9. Red Light District / DeWallen
Amsterdam is incredibly famous for its Red Light District (otherwise known as DeWallen by locals). I was underwhelmed the first time I visited in 2013, but got to truly appreciate it this time around when I went in the evening. If you’re not comfortable being on your own in this area (which I admit, did feel a little shady for a well-seasoned traveller like myself), there are plenty of Red Light District tours that don’t cost too much. Photography is strictly forbidden particularly of the workers, so be very careful of that!
I hesitated putting Bloemenmarkt on this list as I felt it truly one of the least favourite things I did in Amsterdam. Bloemenmarkt is a flower market, and its claim to fame being the only floating flower market in Europe. The entire street is filled with sellers selling tulips, bulbs, and even fake tulips (plastic ones) that they cleverly call “all-year-round tulips”. It was immensely crowded and every seller has exactly the same price point.

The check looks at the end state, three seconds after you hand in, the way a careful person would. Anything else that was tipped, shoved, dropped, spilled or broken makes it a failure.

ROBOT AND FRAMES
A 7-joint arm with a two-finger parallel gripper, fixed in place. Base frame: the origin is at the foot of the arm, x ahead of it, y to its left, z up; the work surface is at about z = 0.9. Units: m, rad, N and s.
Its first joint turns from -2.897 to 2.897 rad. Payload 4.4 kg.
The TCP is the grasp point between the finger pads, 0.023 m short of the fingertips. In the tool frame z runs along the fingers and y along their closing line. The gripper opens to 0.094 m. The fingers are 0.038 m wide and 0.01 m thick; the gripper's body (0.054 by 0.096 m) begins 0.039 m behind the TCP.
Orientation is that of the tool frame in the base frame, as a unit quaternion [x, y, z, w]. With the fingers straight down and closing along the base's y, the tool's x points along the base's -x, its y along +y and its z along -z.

The tulips sold here are way too overpriced (I definitely saw cheaper bunches at Albert Cuyp market and Albert Heijn supermarkets) so it’s not worth buying your tulips/bulbs here.
If you do end up buying tulip bulbs, be sure to find a vendor that carries bulbs you can bring home. The US and Canada have specific rules as to which bulbs can be brought back so to prevent disappointment, it’s best to look it up ahead of time.
Have you been to Amsterdam? What are some of your favourite spots in the city?